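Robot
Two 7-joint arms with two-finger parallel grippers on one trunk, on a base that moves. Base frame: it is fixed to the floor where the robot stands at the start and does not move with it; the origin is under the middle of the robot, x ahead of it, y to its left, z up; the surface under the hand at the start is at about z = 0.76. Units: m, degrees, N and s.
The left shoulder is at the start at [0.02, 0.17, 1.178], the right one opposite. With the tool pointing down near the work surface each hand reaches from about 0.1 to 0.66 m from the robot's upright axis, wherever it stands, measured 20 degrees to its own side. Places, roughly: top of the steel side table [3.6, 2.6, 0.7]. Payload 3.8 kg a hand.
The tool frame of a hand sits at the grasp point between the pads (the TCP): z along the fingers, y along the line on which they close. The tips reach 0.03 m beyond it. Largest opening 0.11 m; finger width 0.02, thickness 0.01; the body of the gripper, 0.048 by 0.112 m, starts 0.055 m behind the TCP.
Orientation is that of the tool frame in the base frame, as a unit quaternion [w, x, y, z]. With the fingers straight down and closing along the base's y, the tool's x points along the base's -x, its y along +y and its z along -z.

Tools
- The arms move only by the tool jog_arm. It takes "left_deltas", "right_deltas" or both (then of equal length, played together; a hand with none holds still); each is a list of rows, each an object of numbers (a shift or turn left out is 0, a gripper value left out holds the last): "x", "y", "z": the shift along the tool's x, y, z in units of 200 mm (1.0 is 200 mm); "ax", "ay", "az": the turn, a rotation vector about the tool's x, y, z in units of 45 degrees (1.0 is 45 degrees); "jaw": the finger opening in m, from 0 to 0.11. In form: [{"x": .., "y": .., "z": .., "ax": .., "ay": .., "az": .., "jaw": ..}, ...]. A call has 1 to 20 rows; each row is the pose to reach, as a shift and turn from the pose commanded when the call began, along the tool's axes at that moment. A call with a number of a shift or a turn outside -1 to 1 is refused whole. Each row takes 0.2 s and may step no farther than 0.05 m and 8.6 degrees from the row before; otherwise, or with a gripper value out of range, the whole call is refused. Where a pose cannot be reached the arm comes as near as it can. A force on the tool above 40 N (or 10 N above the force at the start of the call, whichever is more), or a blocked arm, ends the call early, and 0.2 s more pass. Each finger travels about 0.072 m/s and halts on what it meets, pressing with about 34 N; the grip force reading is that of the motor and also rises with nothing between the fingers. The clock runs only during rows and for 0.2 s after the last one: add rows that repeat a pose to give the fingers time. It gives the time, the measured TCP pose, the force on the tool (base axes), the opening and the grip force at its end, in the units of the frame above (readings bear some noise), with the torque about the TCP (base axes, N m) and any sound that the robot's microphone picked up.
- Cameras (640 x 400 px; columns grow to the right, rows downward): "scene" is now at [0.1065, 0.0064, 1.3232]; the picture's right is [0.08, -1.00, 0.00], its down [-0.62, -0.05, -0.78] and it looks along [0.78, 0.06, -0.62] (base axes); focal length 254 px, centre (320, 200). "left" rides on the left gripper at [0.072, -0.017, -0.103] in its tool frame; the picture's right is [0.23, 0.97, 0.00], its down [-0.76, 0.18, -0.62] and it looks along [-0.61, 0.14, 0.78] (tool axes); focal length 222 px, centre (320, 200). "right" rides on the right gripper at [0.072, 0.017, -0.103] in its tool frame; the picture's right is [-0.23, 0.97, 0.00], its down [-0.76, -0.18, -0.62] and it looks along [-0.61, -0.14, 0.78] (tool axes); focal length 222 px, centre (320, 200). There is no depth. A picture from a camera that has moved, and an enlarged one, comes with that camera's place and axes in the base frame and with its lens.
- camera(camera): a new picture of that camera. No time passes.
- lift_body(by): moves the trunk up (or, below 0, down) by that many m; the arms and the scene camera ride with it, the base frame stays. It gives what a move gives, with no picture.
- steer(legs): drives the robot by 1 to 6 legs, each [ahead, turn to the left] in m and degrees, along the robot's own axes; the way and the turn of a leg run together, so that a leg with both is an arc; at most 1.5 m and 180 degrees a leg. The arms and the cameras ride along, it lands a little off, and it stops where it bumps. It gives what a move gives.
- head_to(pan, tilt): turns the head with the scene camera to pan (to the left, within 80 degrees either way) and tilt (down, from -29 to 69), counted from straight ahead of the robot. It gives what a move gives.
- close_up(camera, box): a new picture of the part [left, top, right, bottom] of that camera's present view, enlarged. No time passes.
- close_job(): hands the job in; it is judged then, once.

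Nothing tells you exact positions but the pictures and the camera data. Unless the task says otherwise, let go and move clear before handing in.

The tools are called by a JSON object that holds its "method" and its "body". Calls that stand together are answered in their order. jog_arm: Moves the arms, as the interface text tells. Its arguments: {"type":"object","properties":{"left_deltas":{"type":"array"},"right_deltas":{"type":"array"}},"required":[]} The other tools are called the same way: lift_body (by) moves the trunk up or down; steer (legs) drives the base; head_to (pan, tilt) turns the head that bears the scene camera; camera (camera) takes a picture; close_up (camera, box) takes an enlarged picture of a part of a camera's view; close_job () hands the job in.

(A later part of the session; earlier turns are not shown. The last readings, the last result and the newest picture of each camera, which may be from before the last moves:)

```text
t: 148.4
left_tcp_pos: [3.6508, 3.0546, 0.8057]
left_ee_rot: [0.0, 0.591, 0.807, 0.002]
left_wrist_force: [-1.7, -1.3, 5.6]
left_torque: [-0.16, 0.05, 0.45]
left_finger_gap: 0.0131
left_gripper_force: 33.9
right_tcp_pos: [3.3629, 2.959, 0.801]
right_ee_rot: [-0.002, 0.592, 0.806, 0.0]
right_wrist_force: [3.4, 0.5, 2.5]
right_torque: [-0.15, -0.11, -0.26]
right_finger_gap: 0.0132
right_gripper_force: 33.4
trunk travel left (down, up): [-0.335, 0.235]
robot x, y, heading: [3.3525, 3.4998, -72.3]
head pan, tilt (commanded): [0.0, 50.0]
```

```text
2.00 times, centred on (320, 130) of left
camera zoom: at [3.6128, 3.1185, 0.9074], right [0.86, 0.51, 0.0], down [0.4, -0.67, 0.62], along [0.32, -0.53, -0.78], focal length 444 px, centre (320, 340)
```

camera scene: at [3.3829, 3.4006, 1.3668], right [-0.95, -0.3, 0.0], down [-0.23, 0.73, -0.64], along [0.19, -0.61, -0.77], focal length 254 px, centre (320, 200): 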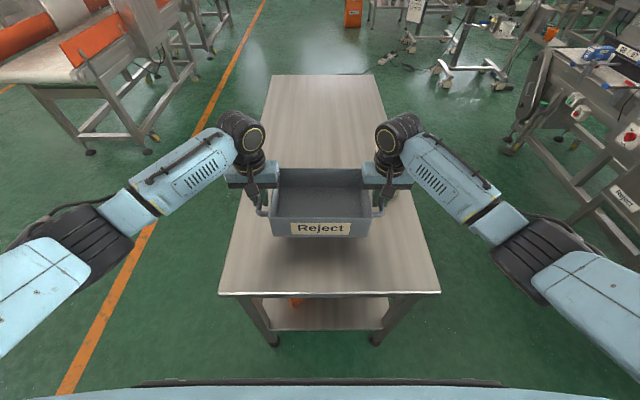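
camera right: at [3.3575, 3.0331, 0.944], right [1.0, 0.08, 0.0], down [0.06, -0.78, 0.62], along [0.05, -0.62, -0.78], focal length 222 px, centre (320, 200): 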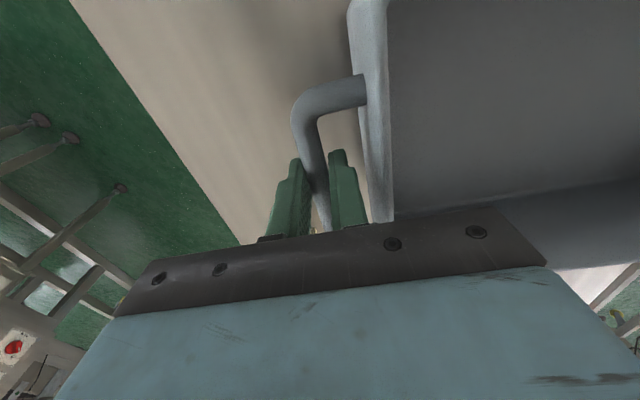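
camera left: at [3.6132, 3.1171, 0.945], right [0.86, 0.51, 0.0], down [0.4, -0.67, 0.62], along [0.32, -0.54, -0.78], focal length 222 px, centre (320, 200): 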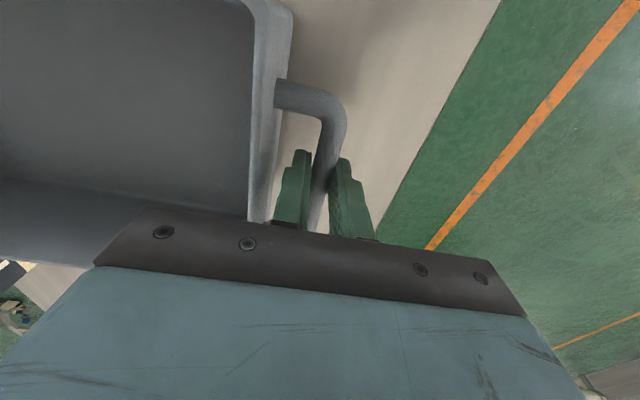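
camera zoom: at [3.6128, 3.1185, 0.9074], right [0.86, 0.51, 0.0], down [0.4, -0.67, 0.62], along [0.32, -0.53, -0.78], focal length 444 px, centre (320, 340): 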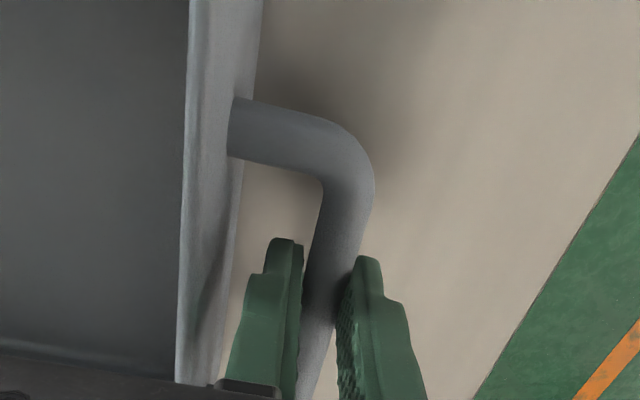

☆ ☆ ☆

## Written exercise
List every line above containing the word "moves".

## Answer for this exercise
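Two 7-joint arms with two-finger parallel grippers on one trunk, on a base that moves. Base frame: it is fixed to the floor where the robot stands at the start and does not move with it; the origin is under the middle of the robot, x ahead of it, y to its left, z up; the surface under the hand at the start is at about z = 0.76. Units: m, degrees, N and s.
- lift_body(by): moves the trunk up (or, below 0, down) by that many m; the arms and the scene camera ride with it, the base frame stays. It gives what a move gives, with no picture.
The tools are called by a JSON object that holds its "method" and its "body". Calls that stand together are answered in their order. jog_arm: Moves the arms, as the interface text tells. Its arguments: {"type":"object","properties":{"left_deltas":{"type":"array"},"right_deltas":{"type":"array"}},"required":[]} The other tools are called the same way: lift_body (by) moves the trunk up or down; steer (legs) drives the base; head_to (pan, tilt) turns the head that bears the scene camera; camera (camera) takes a picture; close_up (camera, box) takes an enlarged picture of a part of a camera's view; close_job () hands the job in.
(A later part of the session; earlier turns are not shown. The last readings, the last result and the newest picture of each camera, which may be from before the last moves:)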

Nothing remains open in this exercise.